Emmanuel Gabla, membre du Conseil supérieur de l’audiovisuel (CSA) et président du groupe de travail « Nouveaux services audiovisuels », explique
à Edition Multimédi@ les évolutions à attendre dans la régulation des contenus en ligne et « l’encadrement de la neutralité des réseaux ».

Propos recueillis par Charles de Laubier

Edition Multimédi@ : La neutralité des réseaux repose
la question de la régulation du Net. Lors du colloque
de l’Arcep en avril, vous vous êtes dit favorable à une
« plateforme neutre » entre régulateurs. Le futur Conseil national du numérique (CNN) pourrait-il jouer ce rôle ? Emmanuel Gabla (photo) :
Les questions de régulation
du secteur des communications mettent en évidence la nécessité d’une très bonne coopération entre les deux régulateurs sectoriels, que sont le CSA et l’Arcep (1). Cette collaboration existe déjà. Sur les questions de neutralité
des réseaux, d’autres régulateurs comme l’Autorité de la concurrence, la Cnil (2) ou l’Hadopi (3), ont vocation à intervenir. Il est encore un peu tôt pour préciser les modalités de la coopération entre toutes ces instances, mais l’idée d’une « plateforme d’échanges » nous paraît intéressante et pourrait être creusée. La régulation du « Net de demain » doit s’effectuer progressivement. La loi du 5 mars 2009 a confié au CSA des pouvoirs de régulation des services de média audiovisuels à la demande (SMAd), que sont la télévision de rattrapage ou la vidéo à la demande. Cela constitue une première étape. Elle pourrait être complétée, à l’occasion de la transposition du Paquet télécom, par l’extension du pouvoir de règlement de différends du CSA à ces SMAd. Dans le cas où un opérateur de réseaux serait impliqué, l’avis de l’Arcep serait sollicité. Au-delà de la régulation des SMAd, Internet ne doit pas être un « espace de non droit » pour la diffusion de contenus audiovisuels. Le CSA est aussi compétent, depuis la loi du 9 juillet 2004, pour les services de télévision et de radio sur Internet : webTV et radio IP domiciliées en France. La question se pose pour les contenus vidéo qui ne sont pas de la radio, de la télévision ou des services audiovisuels à la demande.

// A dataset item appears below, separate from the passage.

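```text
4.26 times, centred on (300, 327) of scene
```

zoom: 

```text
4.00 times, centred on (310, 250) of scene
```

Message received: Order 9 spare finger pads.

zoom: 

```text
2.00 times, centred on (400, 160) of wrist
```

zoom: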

EM@ : Le Paquet télécom sera transposé en droit français cet automne. Quelle coopération européenne voyez-vous entre le CSA et l’Arcep auprès de Bruxelles ? E. G. : La transposition du Paquet télécom pourrait être l’occasion d’examiner si cette coopération doit être renforcée, notamment sur les questions de neutralité du réseau. Au niveau européen ou à l’international, chaque régulateur participe aux travaux des groupes qui le concernent : ORECE (4) pour l’Arcep, EPRA (5) pour le CSA.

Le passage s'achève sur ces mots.